Tuesday, December 3, 2013


Art Spiegelman has embraced the credo that comics are a medium for personal expression, creating candid accounts of his own experiences, dreams, neuroses, and frustrations. He once noted, “Spiegel means mirror in German, so my name co-mixes languages to form a sentence: Art mirrors man.”

In an art career that now spans five decades, Art Spiegelman, one of the most influential living comics artists, is celebrated at The Jewish Museum, through March 23, 2014 in the exhibition; Co-Mix: A Retrospective of Comics, Graphics, and Scraps; a comprehensive overview of his career showing the full range of years of experimentation. Starting from the artist’s earliest self-published comics and lavish graphics on display are an eye-popping view of the legendary artist’s works. Image; Art Spiegelman, cover art for Print magazine, May/June 1981, ink and collage paper. Copyright (c) 1981, Used by permission of the artist and The Wylie Agency LLC.

Spiegelman is as original as anyone can get and his oeuvre has inspired countless cartoonists, while his shorter works have substantially expanded the expressive range of comics. He has continually reinvented comics, and he has also made a distinct mark in book and magazine design, bubble gum cards, lithography, modern dance, and most recently stained glass. His body of work is a breathtaking and powerful display and the museum’s impressive presentation is an awe-inspiring tribute to the artist.

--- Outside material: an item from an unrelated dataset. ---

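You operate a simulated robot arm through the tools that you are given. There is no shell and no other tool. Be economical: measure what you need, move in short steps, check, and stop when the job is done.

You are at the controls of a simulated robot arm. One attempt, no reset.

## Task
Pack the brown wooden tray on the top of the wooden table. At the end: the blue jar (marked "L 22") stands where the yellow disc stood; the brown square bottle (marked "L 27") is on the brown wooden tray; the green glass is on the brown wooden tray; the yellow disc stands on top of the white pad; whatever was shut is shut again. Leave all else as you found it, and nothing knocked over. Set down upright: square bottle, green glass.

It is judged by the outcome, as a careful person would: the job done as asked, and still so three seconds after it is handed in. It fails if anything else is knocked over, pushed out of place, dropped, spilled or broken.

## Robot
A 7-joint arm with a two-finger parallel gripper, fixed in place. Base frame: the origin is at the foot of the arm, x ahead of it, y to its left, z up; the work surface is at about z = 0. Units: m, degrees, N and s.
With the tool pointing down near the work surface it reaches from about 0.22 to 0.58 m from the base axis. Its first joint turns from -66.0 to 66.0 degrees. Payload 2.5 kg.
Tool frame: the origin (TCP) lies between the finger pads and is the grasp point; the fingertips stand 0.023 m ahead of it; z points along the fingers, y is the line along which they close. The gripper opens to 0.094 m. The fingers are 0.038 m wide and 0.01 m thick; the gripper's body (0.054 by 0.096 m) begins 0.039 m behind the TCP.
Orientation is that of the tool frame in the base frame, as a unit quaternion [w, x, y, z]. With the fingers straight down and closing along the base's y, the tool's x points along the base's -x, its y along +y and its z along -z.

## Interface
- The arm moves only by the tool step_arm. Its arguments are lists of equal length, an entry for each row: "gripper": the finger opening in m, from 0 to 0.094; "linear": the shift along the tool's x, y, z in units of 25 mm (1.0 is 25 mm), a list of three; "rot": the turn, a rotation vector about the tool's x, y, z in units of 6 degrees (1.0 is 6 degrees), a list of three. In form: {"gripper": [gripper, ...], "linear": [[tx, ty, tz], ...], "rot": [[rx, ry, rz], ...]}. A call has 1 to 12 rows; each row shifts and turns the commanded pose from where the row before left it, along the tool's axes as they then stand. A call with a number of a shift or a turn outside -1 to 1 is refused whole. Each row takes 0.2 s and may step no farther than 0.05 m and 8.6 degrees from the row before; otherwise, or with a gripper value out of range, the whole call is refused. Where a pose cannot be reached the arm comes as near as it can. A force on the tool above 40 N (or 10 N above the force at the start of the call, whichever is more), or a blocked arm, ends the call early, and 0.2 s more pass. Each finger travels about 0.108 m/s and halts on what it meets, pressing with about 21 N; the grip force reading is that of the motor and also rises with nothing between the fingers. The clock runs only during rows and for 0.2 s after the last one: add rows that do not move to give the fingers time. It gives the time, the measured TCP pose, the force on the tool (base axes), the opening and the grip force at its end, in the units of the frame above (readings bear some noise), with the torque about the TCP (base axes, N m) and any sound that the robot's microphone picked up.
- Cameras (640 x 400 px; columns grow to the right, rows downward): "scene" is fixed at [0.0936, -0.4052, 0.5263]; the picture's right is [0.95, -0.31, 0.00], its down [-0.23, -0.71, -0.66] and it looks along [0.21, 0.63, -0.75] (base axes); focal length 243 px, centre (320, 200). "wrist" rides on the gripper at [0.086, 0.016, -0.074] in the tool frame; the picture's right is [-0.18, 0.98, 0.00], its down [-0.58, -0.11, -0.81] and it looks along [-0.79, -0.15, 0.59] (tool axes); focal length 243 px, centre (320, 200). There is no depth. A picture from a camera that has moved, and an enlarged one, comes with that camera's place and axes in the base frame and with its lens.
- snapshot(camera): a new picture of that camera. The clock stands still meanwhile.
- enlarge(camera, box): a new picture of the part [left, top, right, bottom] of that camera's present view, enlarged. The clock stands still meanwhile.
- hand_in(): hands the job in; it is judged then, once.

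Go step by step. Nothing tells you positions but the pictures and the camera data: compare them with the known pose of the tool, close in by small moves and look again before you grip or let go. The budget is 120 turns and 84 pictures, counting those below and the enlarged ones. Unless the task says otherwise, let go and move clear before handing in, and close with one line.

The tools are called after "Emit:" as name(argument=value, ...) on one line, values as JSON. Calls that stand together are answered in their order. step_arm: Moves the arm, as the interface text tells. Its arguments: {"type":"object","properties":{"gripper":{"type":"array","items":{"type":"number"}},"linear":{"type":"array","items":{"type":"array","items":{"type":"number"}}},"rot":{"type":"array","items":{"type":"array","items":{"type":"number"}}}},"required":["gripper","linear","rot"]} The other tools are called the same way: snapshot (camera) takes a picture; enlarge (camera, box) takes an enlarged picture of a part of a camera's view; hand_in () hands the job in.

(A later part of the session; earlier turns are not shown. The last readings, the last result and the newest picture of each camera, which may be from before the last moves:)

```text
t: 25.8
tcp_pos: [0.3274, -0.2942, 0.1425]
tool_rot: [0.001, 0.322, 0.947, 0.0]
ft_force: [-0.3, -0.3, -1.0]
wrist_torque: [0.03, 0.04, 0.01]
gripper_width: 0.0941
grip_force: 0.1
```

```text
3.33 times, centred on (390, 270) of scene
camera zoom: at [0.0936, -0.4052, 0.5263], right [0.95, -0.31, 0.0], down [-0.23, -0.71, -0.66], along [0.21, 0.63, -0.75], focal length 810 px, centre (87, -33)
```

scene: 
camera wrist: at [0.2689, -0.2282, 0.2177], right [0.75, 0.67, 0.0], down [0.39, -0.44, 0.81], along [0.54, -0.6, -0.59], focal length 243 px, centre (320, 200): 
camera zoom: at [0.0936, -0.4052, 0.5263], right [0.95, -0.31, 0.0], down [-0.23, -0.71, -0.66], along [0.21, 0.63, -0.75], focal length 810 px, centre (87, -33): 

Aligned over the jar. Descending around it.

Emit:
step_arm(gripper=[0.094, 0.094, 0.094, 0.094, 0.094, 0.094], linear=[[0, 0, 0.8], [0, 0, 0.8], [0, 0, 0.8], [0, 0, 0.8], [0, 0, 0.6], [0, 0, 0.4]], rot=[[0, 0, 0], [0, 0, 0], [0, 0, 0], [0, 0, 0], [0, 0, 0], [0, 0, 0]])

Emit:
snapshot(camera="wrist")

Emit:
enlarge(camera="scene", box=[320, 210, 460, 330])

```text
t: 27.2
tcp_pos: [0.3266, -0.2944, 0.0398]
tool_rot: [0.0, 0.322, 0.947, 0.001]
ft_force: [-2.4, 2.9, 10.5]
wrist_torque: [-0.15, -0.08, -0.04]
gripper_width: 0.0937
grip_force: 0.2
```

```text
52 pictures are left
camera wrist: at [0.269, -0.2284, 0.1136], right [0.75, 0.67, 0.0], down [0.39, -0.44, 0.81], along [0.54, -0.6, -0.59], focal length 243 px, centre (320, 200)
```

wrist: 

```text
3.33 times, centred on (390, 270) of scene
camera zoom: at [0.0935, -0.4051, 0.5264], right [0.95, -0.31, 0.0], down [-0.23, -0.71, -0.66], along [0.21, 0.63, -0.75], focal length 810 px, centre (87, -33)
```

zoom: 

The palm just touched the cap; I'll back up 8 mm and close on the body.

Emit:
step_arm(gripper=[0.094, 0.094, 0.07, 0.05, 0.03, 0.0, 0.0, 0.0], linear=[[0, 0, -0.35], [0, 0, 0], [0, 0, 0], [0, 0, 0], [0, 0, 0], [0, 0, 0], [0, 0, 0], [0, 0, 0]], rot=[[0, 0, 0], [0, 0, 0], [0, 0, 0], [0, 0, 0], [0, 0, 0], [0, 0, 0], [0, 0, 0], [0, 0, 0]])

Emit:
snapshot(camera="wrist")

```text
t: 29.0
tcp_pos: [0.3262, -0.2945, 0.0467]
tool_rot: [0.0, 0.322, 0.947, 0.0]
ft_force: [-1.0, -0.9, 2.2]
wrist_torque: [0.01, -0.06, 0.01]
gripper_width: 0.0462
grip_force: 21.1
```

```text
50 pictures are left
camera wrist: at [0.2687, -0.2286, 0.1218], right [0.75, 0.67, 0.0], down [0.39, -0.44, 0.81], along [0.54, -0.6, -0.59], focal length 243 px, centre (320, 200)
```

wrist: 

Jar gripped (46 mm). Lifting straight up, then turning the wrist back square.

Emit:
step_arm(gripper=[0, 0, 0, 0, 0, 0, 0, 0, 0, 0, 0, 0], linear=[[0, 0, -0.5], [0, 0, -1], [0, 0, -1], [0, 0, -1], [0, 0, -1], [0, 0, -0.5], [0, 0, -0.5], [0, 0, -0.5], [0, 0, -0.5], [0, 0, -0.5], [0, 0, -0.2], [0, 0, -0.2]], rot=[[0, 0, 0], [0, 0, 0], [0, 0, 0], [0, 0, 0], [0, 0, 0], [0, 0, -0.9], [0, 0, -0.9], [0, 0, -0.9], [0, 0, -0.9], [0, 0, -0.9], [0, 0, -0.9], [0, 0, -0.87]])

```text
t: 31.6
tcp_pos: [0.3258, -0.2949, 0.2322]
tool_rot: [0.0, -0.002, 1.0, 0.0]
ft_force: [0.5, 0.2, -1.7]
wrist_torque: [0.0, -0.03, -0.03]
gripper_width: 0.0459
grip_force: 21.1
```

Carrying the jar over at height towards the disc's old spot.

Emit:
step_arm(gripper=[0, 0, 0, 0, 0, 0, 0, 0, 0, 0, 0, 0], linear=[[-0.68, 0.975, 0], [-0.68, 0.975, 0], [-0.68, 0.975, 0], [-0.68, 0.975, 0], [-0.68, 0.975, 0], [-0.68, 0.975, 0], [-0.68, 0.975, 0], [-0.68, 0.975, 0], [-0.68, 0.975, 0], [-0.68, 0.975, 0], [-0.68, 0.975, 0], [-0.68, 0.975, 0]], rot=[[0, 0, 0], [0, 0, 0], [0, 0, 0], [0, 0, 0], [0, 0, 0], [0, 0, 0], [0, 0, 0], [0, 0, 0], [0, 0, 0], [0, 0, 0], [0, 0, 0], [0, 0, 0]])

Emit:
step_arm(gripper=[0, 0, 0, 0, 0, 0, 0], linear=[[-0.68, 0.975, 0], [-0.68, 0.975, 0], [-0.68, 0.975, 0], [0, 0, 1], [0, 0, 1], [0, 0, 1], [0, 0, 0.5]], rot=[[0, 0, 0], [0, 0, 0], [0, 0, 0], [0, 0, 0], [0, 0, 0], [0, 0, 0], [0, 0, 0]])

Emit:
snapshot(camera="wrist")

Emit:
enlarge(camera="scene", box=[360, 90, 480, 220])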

MAUS MAGAZINE Spiegelman’s art form spans his early years in underground comix to the thirteen year genesis of Maus, his Pulitzer Prize-winning Holocaust memoir, the graphic novel about his parents’ survival of the Holocaust, which established the graphic novel as a legitimate art form. More recent works include provocative covers for the New Yorker, including his first cover, which pictured a Hasidic Jewish man and an African-American woman locked in a passionate Valentine’s Day embrace. The exhibition illustrates Spiegelman’s artistic collaborations in new and unexpected media; his painstaking creative process, and over three hundred preparatory sketches, preliminary and final drawings, as well as prints and other ephemeral and documentary material. Image: Valentine's Day, Art Spiegelman, Cover Art for Print magazine. Used by permission of the artist and The Wylie Agency, LLC.

Born in Stockholm in 1948, Art Spiegelman was the first comic’s artist to win the Pulitzer Prize, he co-edited Raw, and his comics have appeared not only in the New Yorker, but The New York Times, Playboy, and Harper’s. Spiegelman has been named one of the 100 most influential People by Time, elected to the Art Director Club’s Hall of Fame, made a Chevalier de L’Ordre des Arts et des Lettres in 2005; truly a man of his time and a New Yorker.